Model distillation is a powerful technique for creating efficient "Student" models that maintain the quality and capabilities of "Teacher" models while dramatically reducing computational requirements. This process enables deployment of high-performance models in resource-constrained environments while preserving output quality and diversity.

There are two primary distillation approaches widely used today:

• Size Distillation: Compresses a large model into a smaller architecture while maintaining performance.

• Step Distillation: Reduces the number of inference steps required.

This guide concentrates on step distillation – where you train Student models to achieve comparable results in a single diffusion step – compared to Teacher models, which require multiple steps (e.g. 36 diffusion steps in Cosmos Transfer 1).

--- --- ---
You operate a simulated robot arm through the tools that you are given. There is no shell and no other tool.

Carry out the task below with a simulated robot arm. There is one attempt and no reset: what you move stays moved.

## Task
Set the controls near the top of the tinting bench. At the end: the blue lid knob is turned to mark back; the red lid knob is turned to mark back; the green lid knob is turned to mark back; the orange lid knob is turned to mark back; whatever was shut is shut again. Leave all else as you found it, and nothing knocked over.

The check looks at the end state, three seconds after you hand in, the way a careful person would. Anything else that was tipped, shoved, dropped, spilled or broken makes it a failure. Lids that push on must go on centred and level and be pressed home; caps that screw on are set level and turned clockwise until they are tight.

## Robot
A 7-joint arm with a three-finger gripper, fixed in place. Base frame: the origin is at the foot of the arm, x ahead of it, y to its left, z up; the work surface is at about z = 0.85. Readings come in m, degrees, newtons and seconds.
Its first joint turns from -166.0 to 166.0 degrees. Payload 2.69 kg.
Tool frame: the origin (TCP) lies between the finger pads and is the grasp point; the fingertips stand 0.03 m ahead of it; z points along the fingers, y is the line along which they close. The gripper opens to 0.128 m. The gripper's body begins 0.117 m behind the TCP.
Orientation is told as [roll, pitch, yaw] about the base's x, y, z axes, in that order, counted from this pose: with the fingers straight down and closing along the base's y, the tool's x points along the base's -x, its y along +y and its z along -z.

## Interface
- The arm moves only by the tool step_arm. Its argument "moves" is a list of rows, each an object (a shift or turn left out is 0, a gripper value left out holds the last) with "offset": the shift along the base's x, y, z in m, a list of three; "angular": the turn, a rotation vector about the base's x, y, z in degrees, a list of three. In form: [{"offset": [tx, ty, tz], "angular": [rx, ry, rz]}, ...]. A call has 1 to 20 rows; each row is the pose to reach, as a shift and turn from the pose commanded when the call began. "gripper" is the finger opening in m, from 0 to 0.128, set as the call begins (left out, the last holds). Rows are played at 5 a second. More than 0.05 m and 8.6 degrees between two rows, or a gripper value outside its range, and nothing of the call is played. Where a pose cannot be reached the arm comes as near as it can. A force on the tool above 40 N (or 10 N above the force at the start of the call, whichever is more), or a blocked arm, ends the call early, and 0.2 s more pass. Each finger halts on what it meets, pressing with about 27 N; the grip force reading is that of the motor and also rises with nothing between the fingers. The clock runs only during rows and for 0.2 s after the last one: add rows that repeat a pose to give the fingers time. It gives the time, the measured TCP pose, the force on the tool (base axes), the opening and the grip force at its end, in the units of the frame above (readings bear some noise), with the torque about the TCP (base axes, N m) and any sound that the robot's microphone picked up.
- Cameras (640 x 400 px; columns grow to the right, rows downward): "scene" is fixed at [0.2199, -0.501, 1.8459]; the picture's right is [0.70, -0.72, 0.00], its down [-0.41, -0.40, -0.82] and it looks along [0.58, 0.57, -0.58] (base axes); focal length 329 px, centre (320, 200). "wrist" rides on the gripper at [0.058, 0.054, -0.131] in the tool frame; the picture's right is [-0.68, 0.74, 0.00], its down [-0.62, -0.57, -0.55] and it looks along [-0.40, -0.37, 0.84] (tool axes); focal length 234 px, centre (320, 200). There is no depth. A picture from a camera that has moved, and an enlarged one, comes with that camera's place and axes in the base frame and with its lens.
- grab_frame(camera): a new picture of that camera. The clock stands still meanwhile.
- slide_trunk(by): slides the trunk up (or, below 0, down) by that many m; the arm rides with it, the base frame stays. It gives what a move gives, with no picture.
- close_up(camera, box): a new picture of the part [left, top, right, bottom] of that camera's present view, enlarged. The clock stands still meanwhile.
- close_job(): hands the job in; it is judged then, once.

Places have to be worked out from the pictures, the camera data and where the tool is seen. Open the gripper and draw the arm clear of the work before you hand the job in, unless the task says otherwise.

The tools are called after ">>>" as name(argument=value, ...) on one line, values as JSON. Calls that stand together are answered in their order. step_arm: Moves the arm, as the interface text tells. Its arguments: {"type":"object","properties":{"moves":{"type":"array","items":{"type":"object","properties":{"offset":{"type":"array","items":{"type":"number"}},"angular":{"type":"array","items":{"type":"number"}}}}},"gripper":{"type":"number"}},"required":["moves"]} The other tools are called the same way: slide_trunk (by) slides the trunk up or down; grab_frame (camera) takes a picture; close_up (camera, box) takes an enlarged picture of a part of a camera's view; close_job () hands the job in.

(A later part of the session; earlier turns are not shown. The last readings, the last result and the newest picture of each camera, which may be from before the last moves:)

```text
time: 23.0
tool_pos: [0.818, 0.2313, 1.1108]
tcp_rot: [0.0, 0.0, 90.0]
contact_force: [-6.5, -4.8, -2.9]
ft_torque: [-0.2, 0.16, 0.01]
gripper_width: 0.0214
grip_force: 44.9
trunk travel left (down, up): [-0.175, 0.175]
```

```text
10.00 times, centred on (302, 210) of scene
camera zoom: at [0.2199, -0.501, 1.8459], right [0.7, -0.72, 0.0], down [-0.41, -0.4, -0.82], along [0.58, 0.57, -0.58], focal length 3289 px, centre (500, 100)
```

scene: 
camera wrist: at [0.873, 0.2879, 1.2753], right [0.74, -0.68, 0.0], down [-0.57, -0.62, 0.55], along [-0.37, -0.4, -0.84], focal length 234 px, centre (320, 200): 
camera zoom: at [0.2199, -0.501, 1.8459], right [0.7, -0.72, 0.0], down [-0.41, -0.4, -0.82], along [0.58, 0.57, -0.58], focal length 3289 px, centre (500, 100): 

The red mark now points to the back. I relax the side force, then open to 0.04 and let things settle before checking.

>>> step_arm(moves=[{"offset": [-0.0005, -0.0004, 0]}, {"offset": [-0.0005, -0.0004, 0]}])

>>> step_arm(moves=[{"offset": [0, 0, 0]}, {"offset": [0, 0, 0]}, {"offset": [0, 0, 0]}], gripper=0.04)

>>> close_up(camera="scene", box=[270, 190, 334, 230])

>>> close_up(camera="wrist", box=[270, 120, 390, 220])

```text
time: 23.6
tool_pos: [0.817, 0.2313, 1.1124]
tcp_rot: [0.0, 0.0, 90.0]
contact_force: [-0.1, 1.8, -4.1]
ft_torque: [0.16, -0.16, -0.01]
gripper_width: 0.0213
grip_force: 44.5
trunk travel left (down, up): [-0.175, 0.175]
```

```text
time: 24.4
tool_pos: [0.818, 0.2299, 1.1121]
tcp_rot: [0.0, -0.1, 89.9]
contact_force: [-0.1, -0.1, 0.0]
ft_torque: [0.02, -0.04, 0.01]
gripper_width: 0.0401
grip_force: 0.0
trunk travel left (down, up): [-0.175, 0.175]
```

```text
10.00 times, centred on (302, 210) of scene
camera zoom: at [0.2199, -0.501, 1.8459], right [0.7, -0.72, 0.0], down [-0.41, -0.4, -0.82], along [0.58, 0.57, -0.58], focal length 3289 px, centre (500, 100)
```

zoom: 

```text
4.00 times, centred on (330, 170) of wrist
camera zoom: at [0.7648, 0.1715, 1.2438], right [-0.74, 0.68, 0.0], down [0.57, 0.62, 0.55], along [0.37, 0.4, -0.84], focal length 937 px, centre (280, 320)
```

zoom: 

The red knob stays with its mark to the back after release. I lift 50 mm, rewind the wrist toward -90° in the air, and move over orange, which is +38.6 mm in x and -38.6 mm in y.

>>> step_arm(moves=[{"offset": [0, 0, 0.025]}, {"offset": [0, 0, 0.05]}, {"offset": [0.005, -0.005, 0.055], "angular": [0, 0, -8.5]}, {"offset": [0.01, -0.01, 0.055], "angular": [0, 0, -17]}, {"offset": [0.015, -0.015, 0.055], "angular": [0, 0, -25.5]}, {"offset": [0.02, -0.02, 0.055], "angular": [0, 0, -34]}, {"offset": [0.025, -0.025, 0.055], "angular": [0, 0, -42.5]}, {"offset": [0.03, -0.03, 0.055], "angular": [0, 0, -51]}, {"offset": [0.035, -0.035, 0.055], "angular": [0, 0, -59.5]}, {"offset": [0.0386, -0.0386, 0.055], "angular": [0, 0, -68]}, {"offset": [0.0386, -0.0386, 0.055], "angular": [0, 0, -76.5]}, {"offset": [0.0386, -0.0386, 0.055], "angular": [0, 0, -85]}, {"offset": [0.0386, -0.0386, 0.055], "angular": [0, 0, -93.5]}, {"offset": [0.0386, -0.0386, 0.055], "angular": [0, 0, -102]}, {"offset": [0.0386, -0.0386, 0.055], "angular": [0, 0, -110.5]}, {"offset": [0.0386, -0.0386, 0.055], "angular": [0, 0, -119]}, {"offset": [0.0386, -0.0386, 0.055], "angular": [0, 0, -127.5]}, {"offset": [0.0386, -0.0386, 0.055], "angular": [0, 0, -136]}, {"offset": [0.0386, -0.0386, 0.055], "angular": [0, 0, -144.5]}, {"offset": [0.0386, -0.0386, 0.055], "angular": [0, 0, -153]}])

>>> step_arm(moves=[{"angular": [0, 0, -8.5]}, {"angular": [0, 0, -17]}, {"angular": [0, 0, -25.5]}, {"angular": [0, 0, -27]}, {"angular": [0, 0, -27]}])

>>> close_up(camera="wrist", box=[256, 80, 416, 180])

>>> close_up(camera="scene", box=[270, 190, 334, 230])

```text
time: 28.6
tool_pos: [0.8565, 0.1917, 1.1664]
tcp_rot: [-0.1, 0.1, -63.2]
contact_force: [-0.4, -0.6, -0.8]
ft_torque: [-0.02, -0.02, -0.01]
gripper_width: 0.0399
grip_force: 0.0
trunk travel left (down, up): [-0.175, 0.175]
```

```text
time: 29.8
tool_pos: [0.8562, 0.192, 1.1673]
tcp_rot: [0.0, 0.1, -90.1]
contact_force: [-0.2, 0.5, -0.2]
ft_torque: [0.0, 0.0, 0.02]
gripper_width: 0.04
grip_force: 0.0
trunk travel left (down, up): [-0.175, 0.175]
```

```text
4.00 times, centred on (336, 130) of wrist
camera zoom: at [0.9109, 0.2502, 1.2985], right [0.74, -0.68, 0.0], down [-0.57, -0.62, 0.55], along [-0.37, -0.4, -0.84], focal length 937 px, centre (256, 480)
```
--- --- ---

In a typical distillation workflow, several variables can be adjusted to optimize model outcomes:

• Data Mixture: The composition of the distillation training dataset is critical for distillation effectiveness. Both sufficient scale and high quality of video data in the target domain are essential for achieving optimal distilled model performance. The dataset should be diverse, representative of the intended use cases, and free from artifacts that could degrade the Student model capabilities.

• Training Strategy: The choice of distillation training strategy depends on data availability, task complexity, and computational budget. Distillation typically employs multi-stage curriculum training, with each stage utilizing different algorithms optimized for specific learning objectives. The following are supported approaches:

• Knowledge Distillation (KD): A lightweight yet effective distillation method that aligns the Student model with the Teacher model using regression loss on model outputs. This approach requires generating a comprehensive synthetic dataset of input-output pairs using the Teacher model, making it ideal as an initial training stage to establish baseline alignment between models.

• Improved Distribution Matching Distillation (DMD2): A distribution-matching approach that combines adversarial training with variational score distillation to preserve output diversity and quality. This method requires a diverse dataset of ground-truth videos and involves training multiple models simultaneously (Student, Teacher, fake score network, and discriminator), resulting in higher memory requirements.

• Hyperparameter Tuning: Careful optimization of hyperparameters such as learning rate and batch size is essential for achieving optimal distillation results. The relative importance of specific hyperparameters varies by distillation strategy. Systematic small-scale experimentation is recommended to identify optimal configurations before full-scale training.

The distillation process is iterative, with evaluation playing a key role at each stage to verify quality improvements, generalization ability, and alignment with intended deployment conditions.